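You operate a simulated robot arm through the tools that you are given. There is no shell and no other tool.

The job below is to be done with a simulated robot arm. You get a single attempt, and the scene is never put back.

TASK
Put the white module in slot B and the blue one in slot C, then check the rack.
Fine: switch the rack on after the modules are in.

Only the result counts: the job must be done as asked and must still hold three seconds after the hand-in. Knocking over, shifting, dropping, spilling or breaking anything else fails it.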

**EXERCISE GOAL**. Copy out each line exactly.

**SOLUTION FOR THIS EXERCISE**.
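You operate a simulated robot arm through the tools that you are given. There is no shell and no other tool.

The job below is to be done with a simulated robot arm. You get a single attempt, and the scene is never put back.

TASK
Put the white module in slot B and the blue one in slot C, then check the rack.
Fine: switch the rack on after the modules are in.

Only the result counts: the job must be done as asked and must still hold three seconds after the hand-in. Knocking over, shifting, dropping, spilling or breaking anything else fails it.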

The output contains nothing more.